Lynn Rhinehart Senior Fellow, EPI

Too often in our public discourse about workplace issues, the crucial role of labor unions and the legal right of workers to join together in collective action to improve their working conditions is forgotten or ignored.

In a column about the importance of pay transparency in achieving pay equity published in The New York Times last month (“Want to Close the Pay Gap? Try Transparency,” Jan. 21, 2019), the author outlines possible policy measures to protect workers when they discuss pay with their co-workers. Yet in a rather stark omission, the piece ignores the reality that existing federal law—the New Deal-era National Labor Relations Act—currently protects the right of private-sector workers to discuss pay with one another. It also overlooks the millions of unionized workers who currently benefit from the pay transparency that a collective bargaining agreement provides.

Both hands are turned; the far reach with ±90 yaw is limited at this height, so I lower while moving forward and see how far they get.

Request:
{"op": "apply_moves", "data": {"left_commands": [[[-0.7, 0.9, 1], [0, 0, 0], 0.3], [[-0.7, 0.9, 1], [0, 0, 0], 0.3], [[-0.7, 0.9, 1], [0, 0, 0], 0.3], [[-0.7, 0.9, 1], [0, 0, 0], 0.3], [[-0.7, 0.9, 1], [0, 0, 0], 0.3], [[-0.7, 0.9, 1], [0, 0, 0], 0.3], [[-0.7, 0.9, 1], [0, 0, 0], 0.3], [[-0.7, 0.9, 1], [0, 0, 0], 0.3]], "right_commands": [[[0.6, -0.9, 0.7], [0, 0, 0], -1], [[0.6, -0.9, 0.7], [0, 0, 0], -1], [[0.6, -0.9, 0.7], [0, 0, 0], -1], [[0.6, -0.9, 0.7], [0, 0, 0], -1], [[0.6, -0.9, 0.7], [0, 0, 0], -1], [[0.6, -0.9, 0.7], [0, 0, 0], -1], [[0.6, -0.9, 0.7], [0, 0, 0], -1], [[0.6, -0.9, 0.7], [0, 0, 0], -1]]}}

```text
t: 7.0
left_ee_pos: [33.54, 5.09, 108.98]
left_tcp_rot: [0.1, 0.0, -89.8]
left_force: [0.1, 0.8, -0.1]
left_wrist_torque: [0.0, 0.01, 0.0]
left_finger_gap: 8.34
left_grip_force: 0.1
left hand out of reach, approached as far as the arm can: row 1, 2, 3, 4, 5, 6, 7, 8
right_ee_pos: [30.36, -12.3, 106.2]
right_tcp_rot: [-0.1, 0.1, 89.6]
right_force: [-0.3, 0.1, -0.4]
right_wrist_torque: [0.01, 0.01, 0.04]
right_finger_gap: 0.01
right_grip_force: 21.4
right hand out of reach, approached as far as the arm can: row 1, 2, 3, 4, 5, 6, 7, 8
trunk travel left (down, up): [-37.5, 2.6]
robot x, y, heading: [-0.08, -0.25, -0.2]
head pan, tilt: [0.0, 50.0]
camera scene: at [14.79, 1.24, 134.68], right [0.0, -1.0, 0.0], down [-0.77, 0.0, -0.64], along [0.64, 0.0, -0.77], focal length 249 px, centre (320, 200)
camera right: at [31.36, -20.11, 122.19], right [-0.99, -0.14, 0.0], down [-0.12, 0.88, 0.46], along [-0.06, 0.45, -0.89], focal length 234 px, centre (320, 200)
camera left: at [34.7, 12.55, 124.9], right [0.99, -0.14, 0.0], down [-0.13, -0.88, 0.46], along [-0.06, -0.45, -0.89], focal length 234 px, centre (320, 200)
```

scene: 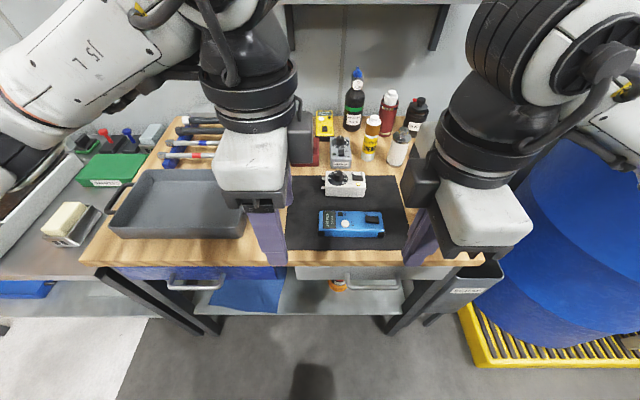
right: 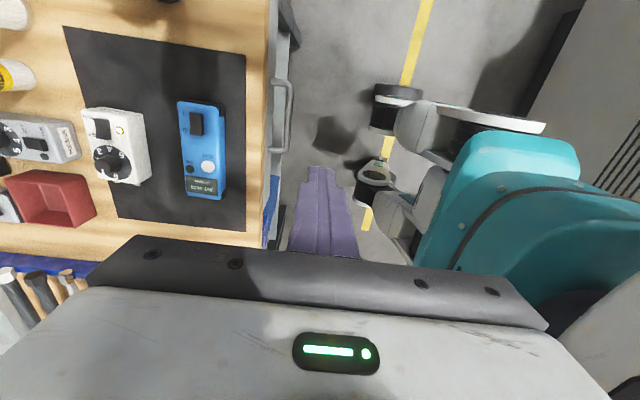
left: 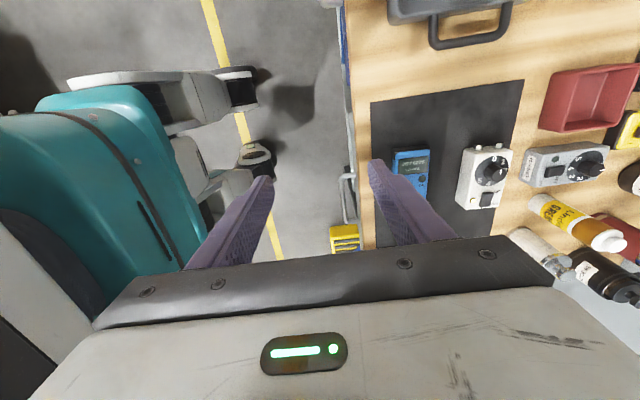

In late November, The Washington Post ran an op-ed about the challenges of effectively addressing sexual harassment in the workplace. The column gave credit to the American Hotel & Lodging Association—the hotel industry lobby—for providing panic buttons to hotel workers to protect them from harassment and assault by hotel guests.

In fact, the trade association was merely following the lead of UNITE-HERE, the hotel workers union, which won panic buttons and other protections for both union and nonunion hotel workers in Chicago and other cities through collective bargaining and legislative activity. (The author also omitted the fact that the hotel association was in the middle of a lawsuit seeking to strike down a Seattle ballot initiative approved by 70 percent of the voters providing panic buttons to hotel workers—yes, the very protection they group had just been credited for.)

Just a month earlier, thousands of Google workers walked off the job to pressure the tech giant to change its policy on requiring employees to sign away their right to go to court if they face sexual harassment on the job. Google workers had reason to be concerned about harassment—news reports disclosed that Google’s parent company paid secret severance to a number of executives accused of harassment. Prominently featured in the articles about the walkout were Google’s CEO’s statements that Google was supportive of the strike activity. (See, for example, “Google Workers Walk Out Over Allegations of Harassment,” Washington Post, Nov. 2, 2018, reporting that “Google Chief Executive Sundar Pichai said Google is supporting employees who choose to participate in the walkouts.”)

Here’s what the coverage blithely missed: under existing labor law, it would have been illegal for Google to take any action against the strikers, because they were engaged in collective efforts to address a workplace issue. In other words, Google got public credit for saying it would follow the law. The fact that labor law protects protests by non-union workers like the Google strikers was totally lost. (And, in a final twist of irony or hypocrisy, Google has now been outed for trying to change labor law to prohibit workers from talking about workplace issues on the company e-mail system.)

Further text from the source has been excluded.